La perfección formal de las viñetas de Hal Foster no fue óbice, sino más bien acicate, para impulsar el desarrollo y la constante evolución de la serie. En el periodo 1955-1956 que cubre este libro, a prácticamente veinte años de la creación de Prince Valiant, el autor ya ha establecido los parámetros sobre los que vertebrar su relato: un día acción, otro la familia. Y, más allá de eso, el viaje que siempre ha sido la marca natural de la strip se estructura en tres puntos establecidos, lo que permite que las historias alternen y, distanciadas en el tiempo por la publicación semanal de una sola página, no parezcan repetitivas: aventuras en Camelot, en Thule y en las Islas de la Bruma, con escarceos secundarios en misiones a Irlanda, batallas contra vikingos díscolos o excursiones por Tierra Santa.
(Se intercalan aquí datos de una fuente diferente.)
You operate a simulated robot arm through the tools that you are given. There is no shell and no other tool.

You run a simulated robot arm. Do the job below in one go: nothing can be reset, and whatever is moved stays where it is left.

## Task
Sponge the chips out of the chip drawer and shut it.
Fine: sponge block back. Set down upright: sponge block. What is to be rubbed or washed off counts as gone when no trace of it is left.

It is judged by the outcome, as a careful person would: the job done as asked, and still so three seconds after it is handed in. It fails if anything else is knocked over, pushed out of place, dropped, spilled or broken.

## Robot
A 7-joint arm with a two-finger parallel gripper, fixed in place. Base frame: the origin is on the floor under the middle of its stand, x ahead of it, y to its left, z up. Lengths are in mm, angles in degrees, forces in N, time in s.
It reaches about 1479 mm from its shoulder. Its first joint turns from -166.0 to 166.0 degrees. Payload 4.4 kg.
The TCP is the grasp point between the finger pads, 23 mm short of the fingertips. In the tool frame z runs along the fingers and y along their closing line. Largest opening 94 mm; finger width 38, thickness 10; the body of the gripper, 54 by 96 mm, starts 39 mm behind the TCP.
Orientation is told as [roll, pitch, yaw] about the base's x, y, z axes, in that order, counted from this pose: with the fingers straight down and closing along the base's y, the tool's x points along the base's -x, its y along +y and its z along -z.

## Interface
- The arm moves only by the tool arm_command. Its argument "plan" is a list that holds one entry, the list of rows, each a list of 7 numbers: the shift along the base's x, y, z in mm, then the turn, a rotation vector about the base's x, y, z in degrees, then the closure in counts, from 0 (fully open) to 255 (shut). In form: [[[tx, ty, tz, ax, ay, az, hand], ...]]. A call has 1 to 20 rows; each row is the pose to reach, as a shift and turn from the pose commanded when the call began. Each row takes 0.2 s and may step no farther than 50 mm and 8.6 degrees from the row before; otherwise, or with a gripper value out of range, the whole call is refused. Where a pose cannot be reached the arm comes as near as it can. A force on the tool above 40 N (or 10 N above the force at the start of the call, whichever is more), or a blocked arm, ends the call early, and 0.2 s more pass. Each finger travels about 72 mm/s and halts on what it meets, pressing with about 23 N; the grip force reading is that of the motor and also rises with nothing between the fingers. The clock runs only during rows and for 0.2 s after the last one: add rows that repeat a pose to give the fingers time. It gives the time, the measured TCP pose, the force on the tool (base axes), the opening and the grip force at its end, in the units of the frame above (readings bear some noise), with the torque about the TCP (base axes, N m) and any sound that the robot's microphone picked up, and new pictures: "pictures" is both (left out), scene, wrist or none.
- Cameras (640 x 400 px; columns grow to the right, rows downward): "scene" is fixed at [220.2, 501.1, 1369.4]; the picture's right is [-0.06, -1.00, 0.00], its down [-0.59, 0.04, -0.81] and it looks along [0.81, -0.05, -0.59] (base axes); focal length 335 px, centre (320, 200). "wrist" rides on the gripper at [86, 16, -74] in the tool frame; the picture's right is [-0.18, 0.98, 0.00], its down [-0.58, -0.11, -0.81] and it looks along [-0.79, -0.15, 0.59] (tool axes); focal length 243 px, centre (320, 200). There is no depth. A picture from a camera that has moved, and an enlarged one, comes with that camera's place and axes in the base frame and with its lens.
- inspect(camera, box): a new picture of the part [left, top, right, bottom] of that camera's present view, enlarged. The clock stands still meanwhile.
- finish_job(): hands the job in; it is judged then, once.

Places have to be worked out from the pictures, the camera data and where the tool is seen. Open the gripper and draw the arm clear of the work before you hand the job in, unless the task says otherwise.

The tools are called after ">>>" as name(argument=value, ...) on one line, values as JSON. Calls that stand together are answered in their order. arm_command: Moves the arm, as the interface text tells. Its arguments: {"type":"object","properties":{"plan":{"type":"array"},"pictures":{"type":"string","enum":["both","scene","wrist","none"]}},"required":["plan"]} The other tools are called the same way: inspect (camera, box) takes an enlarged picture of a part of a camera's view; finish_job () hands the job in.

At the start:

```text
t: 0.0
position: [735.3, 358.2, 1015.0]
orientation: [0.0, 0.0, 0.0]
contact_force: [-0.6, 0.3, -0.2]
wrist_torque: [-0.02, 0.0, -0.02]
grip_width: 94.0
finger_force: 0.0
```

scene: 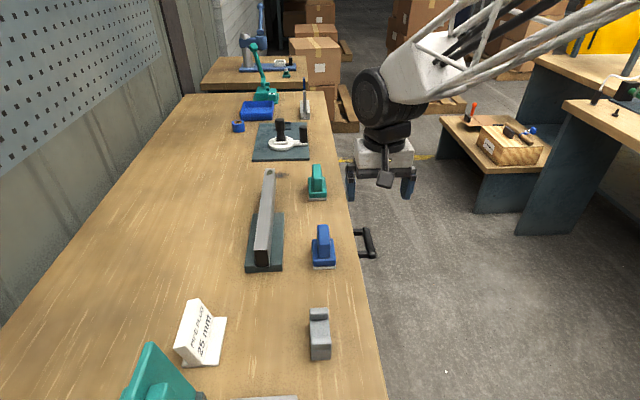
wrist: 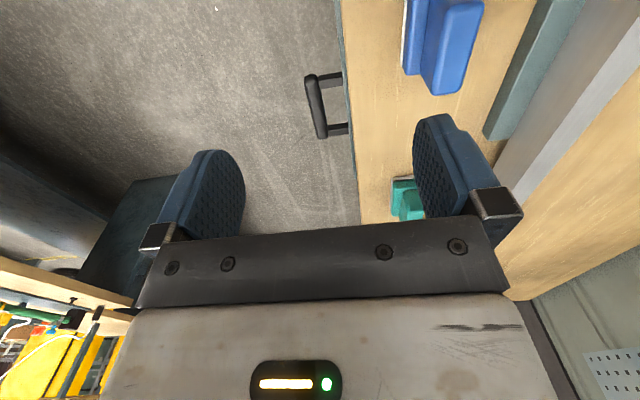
Quizá consciente de ello, Foster evita en este periodo el viaje por mar o por el corazón de Europa, que los personajes ya han realizado con diversos reveses de fortuna antes, y echando mano a la información sobre la cultura vikinga que empieza a asomar cada vez más en la serie (Val se vuelve “bersekr”), relata lo que hemos traducido por “la gran ruta por tierra”, el titánico esfuerzo por remontar los ríos del este europeo hasta el norte cargando con los barcos allá donde no hay cauces de agua. Es, quizás, el viaje más arduo que jamás realizaran Valiente y los suyos, y el autor lo relata con la habitual minuciosidad, explorando el territorio y comunicando la dilación en el tiempo y el esfuerzo que supone ese azaroso regreso a casa.
Han pasado casi veinte años desde el inicio de la serie y vemos a Val más falible que nunca: no sólo porque dispare una flecha de manera imposible (página 942, viñeta 6), sino porque lo vemos herido y vuelto a herir, renco, debilitado, pasajero de segunda en su propia serie, un héroe desvalido que recurre a contar su pasado a sus hijos, subterfugio que permite a Foster ganar unas semanas de tiempo (dedicadas, según parece, a viajar por los escenarios futuros de sus personajes), y quizá recordar a los públicos que aún acudían a ver la película de Henry Hattaway cómo fueron en realidad los primeros años de Valiente.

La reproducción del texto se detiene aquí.